A refinaria cubana de Cienfuegos, reativada com fundos venezuelanos para convertê-la em petroquímica. Foto: Jorge Luis Baños/IPS

 

Rio de Janeiro, Brasil, 19/3/2012 – A crise econômica da Venezuela, mais do que a incertezas sobre sua sucessão presidencial, ameaça a diplomacia do petróleo utilizada pelo falecido mandatário Hugo Chávez, colocando em risco o bem-estar de diferentes povos. Cuba é o caso mais evidente. O petróleo que Caracas lhe envia cobre metade de seu consumo de combustíveis, uma conta que colocou a Venezuela em primeiro lugar entre os sócios comerciais dessa ilha do Caribe.

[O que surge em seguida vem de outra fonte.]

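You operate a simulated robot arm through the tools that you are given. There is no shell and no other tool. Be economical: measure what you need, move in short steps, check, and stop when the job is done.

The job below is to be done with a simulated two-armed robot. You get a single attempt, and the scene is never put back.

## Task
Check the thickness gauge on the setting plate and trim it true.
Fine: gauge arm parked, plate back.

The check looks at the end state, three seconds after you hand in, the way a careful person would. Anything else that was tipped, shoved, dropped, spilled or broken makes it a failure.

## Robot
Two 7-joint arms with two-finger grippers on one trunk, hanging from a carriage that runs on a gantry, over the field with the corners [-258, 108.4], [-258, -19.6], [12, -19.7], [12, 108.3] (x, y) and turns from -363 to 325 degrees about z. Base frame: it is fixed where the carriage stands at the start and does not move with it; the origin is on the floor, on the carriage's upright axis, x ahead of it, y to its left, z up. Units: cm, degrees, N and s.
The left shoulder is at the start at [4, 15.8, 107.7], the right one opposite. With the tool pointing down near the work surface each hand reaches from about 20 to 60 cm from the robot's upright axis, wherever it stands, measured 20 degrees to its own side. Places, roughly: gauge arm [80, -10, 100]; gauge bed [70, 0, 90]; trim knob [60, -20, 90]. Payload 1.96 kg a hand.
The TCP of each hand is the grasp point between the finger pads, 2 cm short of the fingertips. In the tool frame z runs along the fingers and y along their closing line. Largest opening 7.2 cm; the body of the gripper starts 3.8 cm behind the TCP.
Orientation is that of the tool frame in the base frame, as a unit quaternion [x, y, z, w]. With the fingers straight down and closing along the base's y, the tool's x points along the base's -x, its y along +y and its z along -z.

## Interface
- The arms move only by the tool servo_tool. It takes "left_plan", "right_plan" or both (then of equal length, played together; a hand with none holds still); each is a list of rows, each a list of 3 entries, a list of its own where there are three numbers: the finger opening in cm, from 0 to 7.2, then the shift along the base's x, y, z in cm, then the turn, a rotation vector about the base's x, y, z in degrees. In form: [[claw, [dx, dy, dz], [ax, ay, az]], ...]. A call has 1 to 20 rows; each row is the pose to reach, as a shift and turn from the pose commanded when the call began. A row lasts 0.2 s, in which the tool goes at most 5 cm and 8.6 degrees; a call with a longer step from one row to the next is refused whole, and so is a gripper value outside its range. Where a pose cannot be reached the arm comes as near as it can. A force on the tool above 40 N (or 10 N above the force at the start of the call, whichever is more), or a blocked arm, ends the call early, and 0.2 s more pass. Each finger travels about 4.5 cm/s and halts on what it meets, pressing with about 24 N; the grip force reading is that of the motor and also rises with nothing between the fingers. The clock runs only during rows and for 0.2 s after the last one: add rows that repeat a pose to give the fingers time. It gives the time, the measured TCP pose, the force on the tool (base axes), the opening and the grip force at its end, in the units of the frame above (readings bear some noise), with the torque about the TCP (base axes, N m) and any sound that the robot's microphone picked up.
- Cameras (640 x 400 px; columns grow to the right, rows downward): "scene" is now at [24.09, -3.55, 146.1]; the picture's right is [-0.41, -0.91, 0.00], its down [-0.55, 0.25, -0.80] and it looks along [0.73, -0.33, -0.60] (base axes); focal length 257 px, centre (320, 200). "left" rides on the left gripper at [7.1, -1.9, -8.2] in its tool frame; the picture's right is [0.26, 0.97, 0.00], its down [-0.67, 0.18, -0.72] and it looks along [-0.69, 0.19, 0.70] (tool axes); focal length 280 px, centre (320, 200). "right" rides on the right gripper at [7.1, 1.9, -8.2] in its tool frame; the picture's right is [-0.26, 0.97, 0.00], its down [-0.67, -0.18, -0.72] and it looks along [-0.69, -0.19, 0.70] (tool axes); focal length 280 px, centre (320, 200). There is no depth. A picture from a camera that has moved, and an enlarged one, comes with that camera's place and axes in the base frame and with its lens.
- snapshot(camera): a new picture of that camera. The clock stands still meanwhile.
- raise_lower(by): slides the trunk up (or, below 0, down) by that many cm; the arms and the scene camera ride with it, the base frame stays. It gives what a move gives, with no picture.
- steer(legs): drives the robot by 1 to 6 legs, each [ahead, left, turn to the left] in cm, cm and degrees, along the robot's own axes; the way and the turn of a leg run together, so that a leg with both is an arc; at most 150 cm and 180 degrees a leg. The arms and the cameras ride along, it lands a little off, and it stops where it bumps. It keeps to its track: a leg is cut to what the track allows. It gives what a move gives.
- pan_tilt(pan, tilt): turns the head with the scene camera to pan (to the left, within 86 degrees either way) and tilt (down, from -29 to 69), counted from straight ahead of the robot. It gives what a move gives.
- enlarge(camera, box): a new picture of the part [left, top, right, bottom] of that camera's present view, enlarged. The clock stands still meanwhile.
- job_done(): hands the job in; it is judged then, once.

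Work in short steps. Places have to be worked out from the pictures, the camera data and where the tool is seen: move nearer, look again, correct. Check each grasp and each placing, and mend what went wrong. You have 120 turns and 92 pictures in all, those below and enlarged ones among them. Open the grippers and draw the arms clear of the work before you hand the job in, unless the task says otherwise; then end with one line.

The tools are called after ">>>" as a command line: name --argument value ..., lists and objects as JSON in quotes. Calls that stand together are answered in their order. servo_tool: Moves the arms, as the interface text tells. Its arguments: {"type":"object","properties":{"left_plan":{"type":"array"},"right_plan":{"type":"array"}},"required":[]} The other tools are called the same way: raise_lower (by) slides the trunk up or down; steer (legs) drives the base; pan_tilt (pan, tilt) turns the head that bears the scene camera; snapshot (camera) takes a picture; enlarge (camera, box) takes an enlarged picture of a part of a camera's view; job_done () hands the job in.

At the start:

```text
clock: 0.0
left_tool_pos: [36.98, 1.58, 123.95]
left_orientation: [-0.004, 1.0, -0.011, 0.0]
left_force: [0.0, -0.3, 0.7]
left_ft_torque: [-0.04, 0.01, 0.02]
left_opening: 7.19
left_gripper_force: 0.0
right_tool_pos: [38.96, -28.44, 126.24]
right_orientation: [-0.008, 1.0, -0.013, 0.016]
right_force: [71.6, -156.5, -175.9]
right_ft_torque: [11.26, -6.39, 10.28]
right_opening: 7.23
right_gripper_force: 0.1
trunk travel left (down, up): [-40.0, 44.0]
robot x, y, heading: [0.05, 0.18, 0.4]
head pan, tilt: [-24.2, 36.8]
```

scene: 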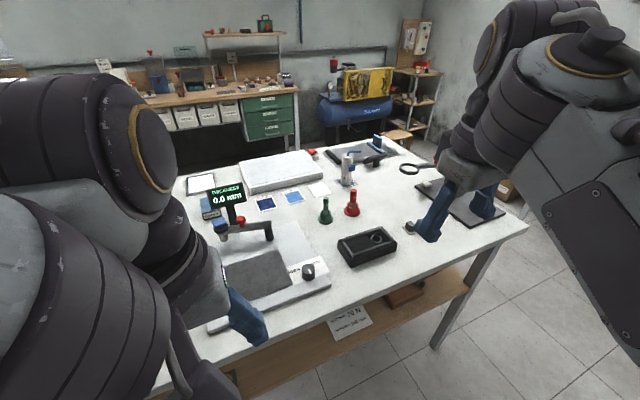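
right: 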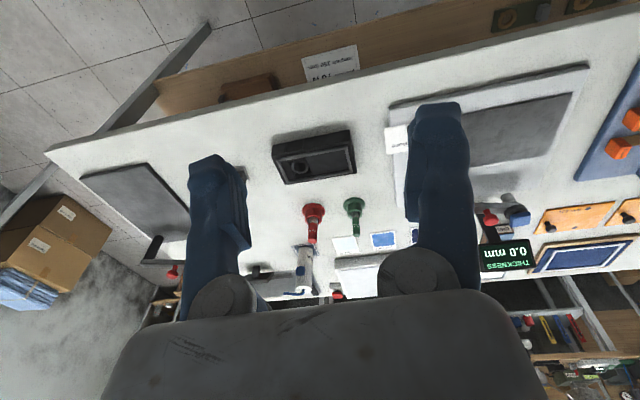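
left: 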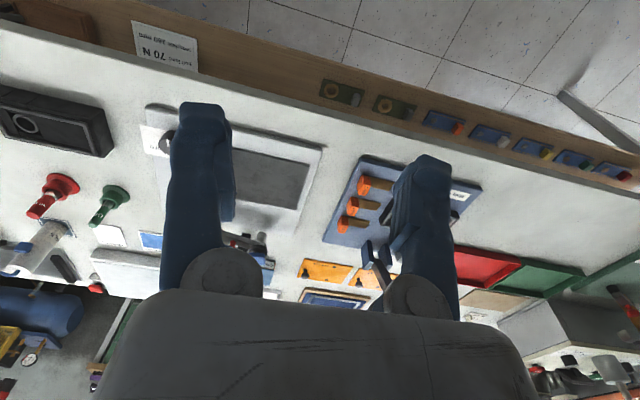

O comércio exterior cubano aumentou mais de quatro vezes entre 2005 e 2011, chegando a US$ 8,325 bilhões neste último. E a participação venezuelana saltou de 23%, em 2006, para 42% em 2011, segundo artigo publicado na internet pelo economista cubano Carmelo Mesa, residente nos Estados Unidos. Essa dependência ativa o temor de que se reiterem as brutais carências de bens essenciais que Cuba sofreu, incluindo prolongados apagões, no “período especial” da década de 1990, após o colapso da União Soviética em 1991.

No entanto, o economista cubano Pável Vidal, professor da Pontifícia Universidade Javeriana de Cali, na Colômbia, lida com outros dados. “A Venezuela representa hoje cerca de 20% do intercâmbio total de bens e serviços de Cuba, enquanto com a União Soviética a dependência chegava a 30%”, disse à IPS por correio eletrônico. Dessa forma, o risco atual é menor, mas ainda assim “uma redução, ainda que gradual, dos vínculos com a Venezuela provocaria uma recessão”, destacou.

Seu modelo econométrico aponta, simulando cenários, uma contração de até 10% do produto interno bruto, em uma recessão de dois ou três anos, devida a uma redução na entrada de divisas, depressão dos investimentos, restrições financeiras externas e importações mais caras, sem facilidades de pagamento da conta do petróleo. Tal crise exigiria um ajuste “complexo e doloroso”.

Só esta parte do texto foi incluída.